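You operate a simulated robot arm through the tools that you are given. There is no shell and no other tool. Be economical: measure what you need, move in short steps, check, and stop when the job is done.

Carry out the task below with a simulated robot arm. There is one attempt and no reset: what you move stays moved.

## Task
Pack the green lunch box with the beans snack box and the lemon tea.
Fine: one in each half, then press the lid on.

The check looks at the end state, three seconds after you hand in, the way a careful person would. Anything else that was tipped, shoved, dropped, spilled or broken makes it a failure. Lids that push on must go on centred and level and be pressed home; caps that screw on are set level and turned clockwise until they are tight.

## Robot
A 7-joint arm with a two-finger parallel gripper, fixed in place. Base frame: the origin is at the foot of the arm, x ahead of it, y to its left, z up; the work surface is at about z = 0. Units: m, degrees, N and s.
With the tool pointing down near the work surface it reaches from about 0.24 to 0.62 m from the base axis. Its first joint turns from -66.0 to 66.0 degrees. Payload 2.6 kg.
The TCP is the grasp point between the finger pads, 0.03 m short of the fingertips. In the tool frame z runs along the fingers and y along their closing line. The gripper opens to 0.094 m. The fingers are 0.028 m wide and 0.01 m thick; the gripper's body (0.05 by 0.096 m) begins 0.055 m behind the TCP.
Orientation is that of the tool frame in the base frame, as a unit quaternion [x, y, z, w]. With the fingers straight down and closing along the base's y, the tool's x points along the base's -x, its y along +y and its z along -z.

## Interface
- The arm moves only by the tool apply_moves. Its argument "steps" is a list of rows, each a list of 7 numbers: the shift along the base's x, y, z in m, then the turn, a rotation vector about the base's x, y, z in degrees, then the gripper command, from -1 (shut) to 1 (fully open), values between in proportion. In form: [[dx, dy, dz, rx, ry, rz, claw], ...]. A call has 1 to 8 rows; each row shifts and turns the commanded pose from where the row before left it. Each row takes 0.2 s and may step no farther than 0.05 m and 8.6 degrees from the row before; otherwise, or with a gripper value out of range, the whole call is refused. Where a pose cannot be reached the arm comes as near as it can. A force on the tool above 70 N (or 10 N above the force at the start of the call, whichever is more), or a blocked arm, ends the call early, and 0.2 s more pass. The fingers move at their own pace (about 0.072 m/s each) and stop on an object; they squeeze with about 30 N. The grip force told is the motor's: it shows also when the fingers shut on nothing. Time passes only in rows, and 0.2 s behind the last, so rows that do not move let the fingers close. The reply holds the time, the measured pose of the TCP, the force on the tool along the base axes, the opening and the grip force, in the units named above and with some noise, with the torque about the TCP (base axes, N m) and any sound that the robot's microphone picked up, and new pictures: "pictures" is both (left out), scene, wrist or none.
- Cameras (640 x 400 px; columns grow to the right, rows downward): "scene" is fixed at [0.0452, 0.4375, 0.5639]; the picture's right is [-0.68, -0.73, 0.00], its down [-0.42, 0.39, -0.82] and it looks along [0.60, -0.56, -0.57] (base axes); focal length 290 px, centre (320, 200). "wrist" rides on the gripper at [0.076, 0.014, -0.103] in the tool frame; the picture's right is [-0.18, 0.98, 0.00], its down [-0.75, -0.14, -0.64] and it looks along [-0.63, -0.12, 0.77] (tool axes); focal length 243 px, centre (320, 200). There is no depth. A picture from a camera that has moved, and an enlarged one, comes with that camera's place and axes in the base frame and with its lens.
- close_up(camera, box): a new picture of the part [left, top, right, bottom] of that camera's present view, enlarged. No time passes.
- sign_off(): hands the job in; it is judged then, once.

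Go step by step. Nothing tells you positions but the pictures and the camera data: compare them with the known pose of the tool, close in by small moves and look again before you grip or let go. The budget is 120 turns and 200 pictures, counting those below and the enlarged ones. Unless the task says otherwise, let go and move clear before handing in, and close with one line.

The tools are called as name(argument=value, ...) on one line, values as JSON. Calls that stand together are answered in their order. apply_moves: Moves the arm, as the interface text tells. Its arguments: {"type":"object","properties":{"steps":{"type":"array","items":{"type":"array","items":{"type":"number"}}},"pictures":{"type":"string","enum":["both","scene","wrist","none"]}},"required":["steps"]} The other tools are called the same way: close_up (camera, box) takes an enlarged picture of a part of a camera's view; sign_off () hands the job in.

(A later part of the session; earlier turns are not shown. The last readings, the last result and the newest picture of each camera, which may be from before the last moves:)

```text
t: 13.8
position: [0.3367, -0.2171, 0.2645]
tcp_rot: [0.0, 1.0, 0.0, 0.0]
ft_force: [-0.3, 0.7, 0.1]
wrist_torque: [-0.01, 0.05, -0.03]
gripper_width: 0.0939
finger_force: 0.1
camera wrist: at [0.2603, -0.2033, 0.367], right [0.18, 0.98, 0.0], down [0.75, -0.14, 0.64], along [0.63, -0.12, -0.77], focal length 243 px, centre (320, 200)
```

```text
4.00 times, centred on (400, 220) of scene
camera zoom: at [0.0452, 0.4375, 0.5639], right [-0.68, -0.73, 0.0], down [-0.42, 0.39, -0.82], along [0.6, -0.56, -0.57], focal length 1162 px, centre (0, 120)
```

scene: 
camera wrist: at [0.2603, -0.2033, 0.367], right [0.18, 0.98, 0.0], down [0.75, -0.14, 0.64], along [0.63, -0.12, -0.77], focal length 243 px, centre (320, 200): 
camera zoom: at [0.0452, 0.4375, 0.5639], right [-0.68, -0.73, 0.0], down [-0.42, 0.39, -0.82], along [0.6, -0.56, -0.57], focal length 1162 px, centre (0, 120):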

==*==

What is asked >> Return the listing above in its exact form.

Answer to the problem >>
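You operate a simulated robot arm through the tools that you are given. There is no shell and no other tool. Be economical: measure what you need, move in short steps, check, and stop when the job is done.

Carry out the task below with a simulated robot arm. There is one attempt and no reset: what you move stays moved.

## Task
Pack the green lunch box with the beans snack box and the lemon tea.
Fine: one in each half, then press the lid on.

The check looks at the end state, three seconds after you hand in, the way a careful person would. Anything else that was tipped, shoved, dropped, spilled or broken makes it a failure. Lids that push on must go on centred and level and be pressed home; caps that screw on are set level and turned clockwise until they are tight.

## Robot
A 7-joint arm with a two-finger parallel gripper, fixed in place. Base frame: the origin is at the foot of the arm, x ahead of it, y to its left, z up; the work surface is at about z = 0. Units: m, degrees, N and s.
With the tool pointing down near the work surface it reaches from about 0.24 to 0.62 m from the base axis. Its first joint turns from -66.0 to 66.0 degrees. Payload 2.6 kg.
The TCP is the grasp point between the finger pads, 0.03 m short of the fingertips. In the tool frame z runs along the fingers and y along their closing line. The gripper opens to 0.094 m. The fingers are 0.028 m wide and 0.01 m thick; the gripper's body (0.05 by 0.096 m) begins 0.055 m behind the TCP.
Orientation is that of the tool frame in the base frame, as a unit quaternion [x, y, z, w]. With the fingers straight down and closing along the base's y, the tool's x points along the base's -x, its y along +y and its z along -z.

## Interface
- The arm moves only by the tool apply_moves. Its argument "steps" is a list of rows, each a list of 7 numbers: the shift along the base's x, y, z in m, then the turn, a rotation vector about the base's x, y, z in degrees, then the gripper command, from -1 (shut) to 1 (fully open), values between in proportion. In form: [[dx, dy, dz, rx, ry, rz, claw], ...]. A call has 1 to 8 rows; each row shifts and turns the commanded pose from where the row before left it. Each row takes 0.2 s and may step no farther than 0.05 m and 8.6 degrees from the row before; otherwise, or with a gripper value out of range, the whole call is refused. Where a pose cannot be reached the arm comes as near as it can. A force on the tool above 70 N (or 10 N above the force at the start of the call, whichever is more), or a blocked arm, ends the call early, and 0.2 s more pass. The fingers move at their own pace (about 0.072 m/s each) and stop on an object; they squeeze with about 30 N. The grip force told is the motor's: it shows also when the fingers shut on nothing. Time passes only in rows, and 0.2 s behind the last, so rows that do not move let the fingers close. The reply holds the time, the measured pose of the TCP, the force on the tool along the base axes, the opening and the grip force, in the units named above and with some noise, with the torque about the TCP (base axes, N m) and any sound that the robot's microphone picked up, and new pictures: "pictures" is both (left out), scene, wrist or none.
- Cameras (640 x 400 px; columns grow to the right, rows downward): "scene" is fixed at [0.0452, 0.4375, 0.5639]; the picture's right is [-0.68, -0.73, 0.00], its down [-0.42, 0.39, -0.82] and it looks along [0.60, -0.56, -0.57] (base axes); focal length 290 px, centre (320, 200). "wrist" rides on the gripper at [0.076, 0.014, -0.103] in the tool frame; the picture's right is [-0.18, 0.98, 0.00], its down [-0.75, -0.14, -0.64] and it looks along [-0.63, -0.12, 0.77] (tool axes); focal length 243 px, centre (320, 200). There is no depth. A picture from a camera that has moved, and an enlarged one, comes with that camera's place and axes in the base frame and with its lens.
- close_up(camera, box): a new picture of the part [left, top, right, bottom] of that camera's present view, enlarged. No time passes.
- sign_off(): hands the job in; it is judged then, once.

Go step by step. Nothing tells you positions but the pictures and the camera data: compare them with the known pose of the tool, close in by small moves and look again before you grip or let go. The budget is 120 turns and 200 pictures, counting those below and the enlarged ones. Unless the task says otherwise, let go and move clear before handing in, and close with one line.

The tools are called as name(argument=value, ...) on one line, values as JSON. Calls that stand together are answered in their order. apply_moves: Moves the arm, as the interface text tells. Its arguments: {"type":"object","properties":{"steps":{"type":"array","items":{"type":"array","items":{"type":"number"}}},"pictures":{"type":"string","enum":["both","scene","wrist","none"]}},"required":["steps"]} The other tools are called the same way: close_up (camera, box) takes an enlarged picture of a part of a camera's view; sign_off () hands the job in.

(A later part of the session; earlier turns are not shown. The last readings, the last result and the newest picture of each camera, which may be from before the last moves:)

```text
t: 13.8
position: [0.3367, -0.2171, 0.2645]
tcp_rot: [0.0, 1.0, 0.0, 0.0]
ft_force: [-0.3, 0.7, 0.1]
wrist_torque: [-0.01, 0.05, -0.03]
gripper_width: 0.0939
finger_force: 0.1
camera wrist: at [0.2603, -0.2033, 0.367], right [0.18, 0.98, 0.0], down [0.75, -0.14, 0.64], along [0.63, -0.12, -0.77], focal length 243 px, centre (320, 200)
```

```text
4.00 times, centred on (400, 220) of scene
camera zoom: at [0.0452, 0.4375, 0.5639], right [-0.68, -0.73, 0.0], down [-0.42, 0.39, -0.82], along [0.6, -0.56, -0.57], focal length 1162 px, centre (0, 120)
```

scene: 
camera wrist: at [0.2603, -0.2033, 0.367], right [0.18, 0.98, 0.0], down [0.75, -0.14, 0.64], along [0.63, -0.12, -0.77], focal length 243 px, centre (320, 200): 
camera zoom: at [0.0452, 0.4375, 0.5639], right [-0.68, -0.73, 0.0], down [-0.42, 0.39, -0.82], along [0.6, -0.56, -0.57], focal length 1162 px, centre (0, 120):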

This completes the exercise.